Provided text |
----------------

The authority would last as long as there is an immediate need for such preventative measures. There would be right of appeal to the sheriff by the adult or by anyone claiming an interest in the adult’s personal welfare. Administration of medication to prevent leaving would be appealable under the existing s 52. The responsible medical practitioner would be required to review the adult’s capability from time to time, and revoke the authority if the adult is no longer incapable in relation to decisions to leave. The patient or any person having an interest could also apply to the sheriff to set an end date.
For (2) and (3), major responsibility would be placed on “relevant persons” – the manager of the premises, whom failing the adult’s social worker. The first step would be for the relevant person to refer the question of the adult’s capability to a medical practitioner “without delay”. If the medical practitioner certified incapacity, the relevant person would be required to initiate an assessment, subject to time limits. Under (2), any SRoL immediately necessary might be introduced during the assessment period. For (3), any necessary SRoL might thereupon be introduced.
Under (2), the next step would be a requirement for the relevant person to prepare a “statement of significant restriction” (SoSR), which specifies the measures to which the relevant person considers the adult’s liberty should be subject, and which explains why. Reports on the SoSR must be sought from the mental health officer (MHO) and a defined medical practitioner. The SoSR may be revised in the light of the reports. Any unresolved disagreement must be referred to the sheriff.

----------------

Data lines |
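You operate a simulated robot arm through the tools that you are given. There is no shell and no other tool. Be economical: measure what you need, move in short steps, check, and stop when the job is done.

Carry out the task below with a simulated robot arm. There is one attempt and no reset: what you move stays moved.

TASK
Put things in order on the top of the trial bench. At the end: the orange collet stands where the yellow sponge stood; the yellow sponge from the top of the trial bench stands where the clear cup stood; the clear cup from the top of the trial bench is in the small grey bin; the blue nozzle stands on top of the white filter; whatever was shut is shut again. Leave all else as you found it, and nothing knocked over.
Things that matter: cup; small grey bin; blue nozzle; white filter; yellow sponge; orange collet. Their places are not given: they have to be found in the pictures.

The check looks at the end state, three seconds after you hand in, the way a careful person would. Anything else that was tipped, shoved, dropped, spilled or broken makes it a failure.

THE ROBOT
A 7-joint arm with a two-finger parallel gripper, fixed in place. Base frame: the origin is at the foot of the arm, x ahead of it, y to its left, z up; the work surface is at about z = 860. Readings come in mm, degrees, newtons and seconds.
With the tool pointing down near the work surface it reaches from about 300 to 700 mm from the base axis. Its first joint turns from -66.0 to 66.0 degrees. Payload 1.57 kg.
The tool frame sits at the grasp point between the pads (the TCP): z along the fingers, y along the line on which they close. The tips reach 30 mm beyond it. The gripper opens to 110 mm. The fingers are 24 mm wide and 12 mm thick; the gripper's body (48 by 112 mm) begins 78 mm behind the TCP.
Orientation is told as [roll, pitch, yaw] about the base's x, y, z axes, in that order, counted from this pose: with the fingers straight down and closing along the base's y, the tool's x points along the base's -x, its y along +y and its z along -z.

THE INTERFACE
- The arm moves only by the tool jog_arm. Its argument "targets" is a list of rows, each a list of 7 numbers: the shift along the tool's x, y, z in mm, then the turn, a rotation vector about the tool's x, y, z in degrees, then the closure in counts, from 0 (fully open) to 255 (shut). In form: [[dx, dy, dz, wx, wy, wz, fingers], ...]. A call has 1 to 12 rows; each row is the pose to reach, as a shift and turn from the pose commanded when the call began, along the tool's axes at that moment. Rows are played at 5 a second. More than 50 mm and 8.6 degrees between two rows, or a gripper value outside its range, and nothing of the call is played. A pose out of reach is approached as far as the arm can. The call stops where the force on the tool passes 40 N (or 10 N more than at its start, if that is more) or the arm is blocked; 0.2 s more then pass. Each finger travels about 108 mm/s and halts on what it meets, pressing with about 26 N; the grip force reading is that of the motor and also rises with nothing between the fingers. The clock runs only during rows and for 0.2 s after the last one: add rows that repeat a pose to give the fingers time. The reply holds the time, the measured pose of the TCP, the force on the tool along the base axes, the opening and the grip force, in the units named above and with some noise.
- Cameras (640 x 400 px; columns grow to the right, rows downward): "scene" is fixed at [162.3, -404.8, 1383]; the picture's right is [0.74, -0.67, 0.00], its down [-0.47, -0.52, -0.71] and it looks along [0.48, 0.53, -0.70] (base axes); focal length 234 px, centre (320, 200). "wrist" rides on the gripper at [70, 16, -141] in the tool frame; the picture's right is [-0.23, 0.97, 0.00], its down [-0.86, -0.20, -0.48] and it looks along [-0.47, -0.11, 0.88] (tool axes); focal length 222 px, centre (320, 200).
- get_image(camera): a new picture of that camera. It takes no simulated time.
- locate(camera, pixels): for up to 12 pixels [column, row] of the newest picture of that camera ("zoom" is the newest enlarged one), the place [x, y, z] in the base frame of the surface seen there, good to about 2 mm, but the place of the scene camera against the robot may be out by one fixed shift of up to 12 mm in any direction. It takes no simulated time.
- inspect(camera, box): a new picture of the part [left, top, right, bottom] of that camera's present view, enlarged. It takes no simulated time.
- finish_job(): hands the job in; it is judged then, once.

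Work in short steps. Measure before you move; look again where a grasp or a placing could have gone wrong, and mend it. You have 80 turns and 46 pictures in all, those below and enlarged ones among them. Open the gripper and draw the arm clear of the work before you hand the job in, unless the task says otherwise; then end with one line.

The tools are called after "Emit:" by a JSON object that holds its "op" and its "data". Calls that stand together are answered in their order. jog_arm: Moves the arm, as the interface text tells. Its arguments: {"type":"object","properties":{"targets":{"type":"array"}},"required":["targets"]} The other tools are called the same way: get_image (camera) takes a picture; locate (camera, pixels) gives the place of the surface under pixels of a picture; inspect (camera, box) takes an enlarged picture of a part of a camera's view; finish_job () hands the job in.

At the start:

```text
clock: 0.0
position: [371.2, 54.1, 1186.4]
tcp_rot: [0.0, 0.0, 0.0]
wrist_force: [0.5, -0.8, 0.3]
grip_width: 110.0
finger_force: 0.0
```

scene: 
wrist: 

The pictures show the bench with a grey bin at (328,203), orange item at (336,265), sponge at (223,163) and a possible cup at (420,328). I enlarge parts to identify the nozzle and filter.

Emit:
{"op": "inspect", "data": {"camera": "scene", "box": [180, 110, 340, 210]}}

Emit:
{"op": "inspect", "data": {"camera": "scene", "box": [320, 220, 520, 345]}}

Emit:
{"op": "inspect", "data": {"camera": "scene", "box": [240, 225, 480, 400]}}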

----------------

Tasks to carry out |
A: Repeat the span of the provided text whose first words are "Under (2), the" and whose last words are "to the sheriff.".
B: Keep the provided text going from its last sentence.

The replies |
A:
Under (2), the next step would be a requirement for the relevant person to prepare a “statement of significant restriction” (SoSR), which specifies the measures to which the relevant person considers the adult’s liberty should be subject, and which explains why. Reports on the SoSR must be sought from the mental health officer (MHO) and a defined medical practitioner. The SoSR may be revised in the light of the reports. Any unresolved disagreement must be referred to the sheriff.

B:
Once the SoSR has been finalised, implementation of the proposed restrictions may be authorised by welfare attorneys, welfare guardians, or (failing either, or authorisation by either) the sheriff. Interestingly, and potentially controversially, welfare attorneys and welfare guardians will be presumed to have power to authorise unless that is expressly excluded in the power of attorney document or guardianship order. Accordingly, against the eventuality that this provision is enacted in such terms, practitioners taking instructions to prepare powers of attorney now require to take instructions as to whether power to authorise a SRoL should be excluded. This should also be considered when drafting guardianship applications.
The draft legislation contains provisions regarding intimation of authorisation to the Mental Welfare Commission; and provisions regarding duration, renewal, variation and rights of appeal to the sheriff.
Under (4), the adult or any person claiming an interest in the adult’s personal welfare may apply to the sheriff for an order requiring the manager of the relevant accommodation, or any person detaining the adult there, to cease detaining the adult. If the sheriff is satisfied that the adult is detained unlawfully, the order must be granted; if not, it must be refused. This procedure is in addition to all other provisions of the 2000 Act and of the Mental Health (Care and Treatment) (Scotland) Act 2003, and does not limit or affect them in any way. Section 291 of the 2003 Act is the existing equivalent provision in that Act, and is amended to recognise the creation of this new remedy.
Demands on the system
Enactment of these proposals will place additional demands on MHOs, as will enactment of the provisions of the current Mental Health Bill. There are already insufficient MHOs to meet existing statutory requirements within time limits prescribed by statute (notably the 21-day time limit under s 57(4) of the 2000 Act for MHO reports for applications under part 6 of that Act). It would seem to be essential that the Scottish Government should now promote and resource the recruitment, training and retention of substantially more MHOs.
The specialist nature of this new regime will strengthen the arguments for shrieval specialisation in adult incapacity matters.
We must wait to see whether Scottish Government will at long last follow England in considering the changes (if any) which require to be made to the 2000 Act to secure compliance with the United Nations Convention on the Rights of Persons with Disabilities of 13 December 2006; and whether the opportunity will be taken to make those and any other appropriate amendments to the 2000 Act.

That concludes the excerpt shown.